I still can’t believe I’d never heard of this. I’m not a huge Chuck Tingle fan or anything, but he’s always been on the periphery of my awareness. In the Venn Diagram of my interest in games and weird things this lands directly in the center of the overlap. I always have said that even if I don’t like a thing, I respect the creator if it’s a big swing at a pure vision of something. Tingle’s entire writing career is a slow-rolling big swing. You cannot help but respect that kind of commitment.

You can say a lot about what goes on in Tingle’s novellas. A whole lot. But I’m keeping it family friendly. If you don’t really know a lot about Chuck Tingle, please consult your search engine of choice from a non-employment-related Internet-connected device.

The Tingleverse is populated by many alternate timeline creatures other than humans: Dinosaurs, Bigfeet, Unicorns, Personified Items and Abstractions. The game allows you to play as all but the latter and, additionally, you can select character classes from such archetypes as “Bad Boy,” “Sneak,” and “Wizard.”
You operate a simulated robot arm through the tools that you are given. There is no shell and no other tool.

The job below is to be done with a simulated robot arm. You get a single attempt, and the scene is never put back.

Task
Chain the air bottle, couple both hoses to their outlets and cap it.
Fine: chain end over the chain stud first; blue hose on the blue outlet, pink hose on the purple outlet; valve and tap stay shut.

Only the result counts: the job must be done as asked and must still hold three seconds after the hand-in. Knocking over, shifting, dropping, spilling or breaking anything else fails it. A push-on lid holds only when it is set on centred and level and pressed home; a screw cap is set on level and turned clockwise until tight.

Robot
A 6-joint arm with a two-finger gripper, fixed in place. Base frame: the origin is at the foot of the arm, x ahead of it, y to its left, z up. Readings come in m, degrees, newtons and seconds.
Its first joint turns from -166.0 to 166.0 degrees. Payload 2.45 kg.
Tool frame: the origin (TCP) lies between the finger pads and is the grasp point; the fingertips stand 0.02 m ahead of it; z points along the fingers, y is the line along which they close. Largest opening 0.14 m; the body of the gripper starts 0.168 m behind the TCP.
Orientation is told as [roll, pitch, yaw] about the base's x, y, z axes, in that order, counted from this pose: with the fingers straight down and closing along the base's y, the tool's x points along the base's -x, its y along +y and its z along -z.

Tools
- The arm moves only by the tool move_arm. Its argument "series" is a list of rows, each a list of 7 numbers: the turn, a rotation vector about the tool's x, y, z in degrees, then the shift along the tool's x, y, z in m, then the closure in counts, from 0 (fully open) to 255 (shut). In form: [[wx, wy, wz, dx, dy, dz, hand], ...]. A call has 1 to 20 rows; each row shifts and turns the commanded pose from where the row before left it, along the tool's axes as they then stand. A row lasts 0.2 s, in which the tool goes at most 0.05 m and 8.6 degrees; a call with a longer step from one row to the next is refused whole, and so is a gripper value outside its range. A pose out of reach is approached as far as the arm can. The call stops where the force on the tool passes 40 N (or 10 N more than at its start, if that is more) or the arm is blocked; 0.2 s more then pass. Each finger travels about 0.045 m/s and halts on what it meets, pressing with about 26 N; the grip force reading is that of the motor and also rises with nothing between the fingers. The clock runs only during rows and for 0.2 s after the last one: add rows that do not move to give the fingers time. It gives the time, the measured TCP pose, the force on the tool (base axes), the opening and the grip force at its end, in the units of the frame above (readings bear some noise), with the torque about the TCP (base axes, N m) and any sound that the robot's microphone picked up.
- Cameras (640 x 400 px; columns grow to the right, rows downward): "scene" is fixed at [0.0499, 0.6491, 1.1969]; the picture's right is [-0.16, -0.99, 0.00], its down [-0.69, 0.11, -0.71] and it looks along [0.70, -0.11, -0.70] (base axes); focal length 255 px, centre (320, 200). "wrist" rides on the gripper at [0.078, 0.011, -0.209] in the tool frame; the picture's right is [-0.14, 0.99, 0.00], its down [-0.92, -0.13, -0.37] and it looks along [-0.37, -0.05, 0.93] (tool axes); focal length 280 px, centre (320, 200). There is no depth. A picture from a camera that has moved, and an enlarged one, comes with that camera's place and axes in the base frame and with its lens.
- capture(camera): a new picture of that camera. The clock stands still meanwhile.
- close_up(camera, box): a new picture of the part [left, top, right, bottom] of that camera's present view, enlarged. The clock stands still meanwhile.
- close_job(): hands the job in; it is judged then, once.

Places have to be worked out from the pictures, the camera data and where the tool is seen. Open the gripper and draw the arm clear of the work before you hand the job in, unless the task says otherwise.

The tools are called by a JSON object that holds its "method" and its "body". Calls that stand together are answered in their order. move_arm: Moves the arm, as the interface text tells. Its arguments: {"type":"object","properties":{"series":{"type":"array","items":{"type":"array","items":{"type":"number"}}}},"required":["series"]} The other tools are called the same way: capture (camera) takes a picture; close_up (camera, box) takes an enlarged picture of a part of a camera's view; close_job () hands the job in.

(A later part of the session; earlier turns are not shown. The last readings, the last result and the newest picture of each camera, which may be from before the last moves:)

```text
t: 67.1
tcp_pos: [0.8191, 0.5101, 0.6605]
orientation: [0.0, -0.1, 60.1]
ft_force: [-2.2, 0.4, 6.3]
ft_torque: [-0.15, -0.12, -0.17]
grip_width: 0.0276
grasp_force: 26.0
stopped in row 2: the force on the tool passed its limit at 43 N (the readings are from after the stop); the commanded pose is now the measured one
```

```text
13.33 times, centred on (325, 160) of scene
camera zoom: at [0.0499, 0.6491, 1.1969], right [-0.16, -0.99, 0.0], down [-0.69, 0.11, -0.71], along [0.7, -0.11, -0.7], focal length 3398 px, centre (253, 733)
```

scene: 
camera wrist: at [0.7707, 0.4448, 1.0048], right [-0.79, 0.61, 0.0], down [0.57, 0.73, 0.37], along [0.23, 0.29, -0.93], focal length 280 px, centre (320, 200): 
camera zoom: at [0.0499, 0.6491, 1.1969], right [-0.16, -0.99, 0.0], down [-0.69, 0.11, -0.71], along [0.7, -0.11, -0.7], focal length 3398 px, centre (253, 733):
The crown jewel of the book is the bestiary — the only part of the book with illustrations. Alongside these creatures’ stat blocks are crude, hand-drawn images of monsters such as “The Man with No Eyes and Weiners for Hair,” “Not a Basketball,” “Manifested Concept of Self-Loathing,” and “Mashed Potato Elemental.” They all are glorious and look like they were drawn by a child instructed to put form either to their feelings or their fears. There is a charming innocence here.

A character sheet is included in the book. It, like the front and back cover, is obviously *slightly* too low resolution for the size it’s printed. I used to work in production so I notice things such as that. I’m torn about whether it was an accidental thing brought about by an ignorance of image resolution, or an intentional choice designed to further the notion of a home-made product. Either way it fits perfectly with the DIY Tingle aesthetic.

Whether you’re a Tingle fan or not, I’d say buy this just for the novelty of it. It’s obviously a thinly reskinned Dungeons and Dragons 5e. You can accomplish everything here with a random Tingle book and an hour of home-brewing time. You don’t buy this because you need it, you buy it because it’s there — it’s like a mountain.

I probably never will play this and that’s fine. I’m just happy we live in a world where it can exist.